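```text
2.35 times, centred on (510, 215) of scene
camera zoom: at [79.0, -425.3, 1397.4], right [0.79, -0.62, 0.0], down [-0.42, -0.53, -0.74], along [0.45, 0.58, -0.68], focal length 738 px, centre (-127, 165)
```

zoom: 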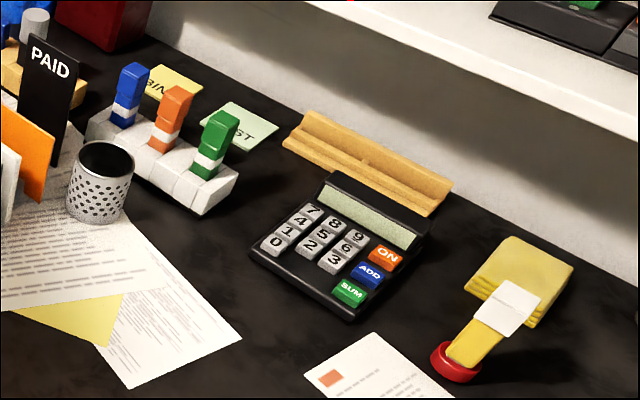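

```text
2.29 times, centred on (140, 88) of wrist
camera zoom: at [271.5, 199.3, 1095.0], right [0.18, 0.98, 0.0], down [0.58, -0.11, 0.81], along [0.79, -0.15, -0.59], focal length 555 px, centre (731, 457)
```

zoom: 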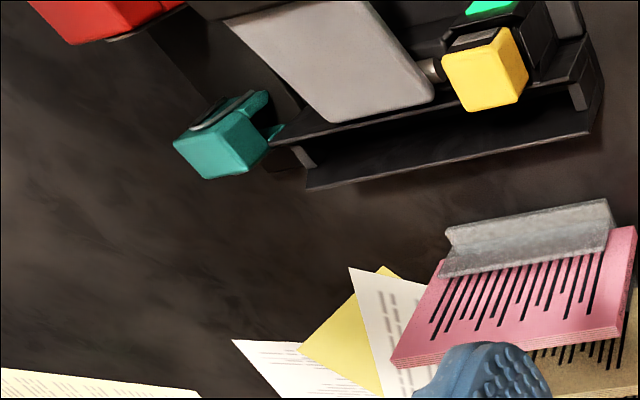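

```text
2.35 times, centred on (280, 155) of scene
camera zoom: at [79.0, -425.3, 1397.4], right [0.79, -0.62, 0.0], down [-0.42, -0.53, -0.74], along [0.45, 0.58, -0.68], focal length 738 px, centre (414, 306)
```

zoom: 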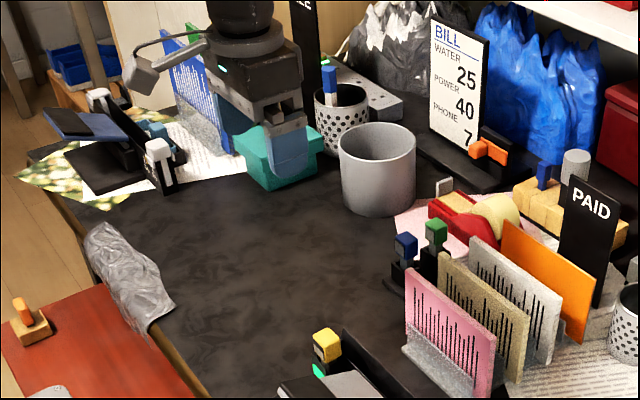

● ● ● ● ● ● ●

**Instructions to follow:** Return the full material word for word. Do not include the pictures.

**Answer to this task:**
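```text
2.35 times, centred on (510, 215) of scene
camera zoom: at [79.0, -425.3, 1397.4], right [0.79, -0.62, 0.0], down [-0.42, -0.53, -0.74], along [0.45, 0.58, -0.68], focal length 738 px, centre (-127, 165)
```

zoom: 

```text
2.29 times, centred on (140, 88) of wrist
camera zoom: at [271.5, 199.3, 1095.0], right [0.18, 0.98, 0.0], down [0.58, -0.11, 0.81], along [0.79, -0.15, -0.59], focal length 555 px, centre (731, 457)
```

zoom: 

```text
2.35 times, centred on (280, 155) of scene
camera zoom: at [79.0, -425.3, 1397.4], right [0.79, -0.62, 0.0], down [-0.42, -0.53, -0.74], along [0.45, 0.58, -0.68], focal length 738 px, centre (414, 306)
```

zoom: 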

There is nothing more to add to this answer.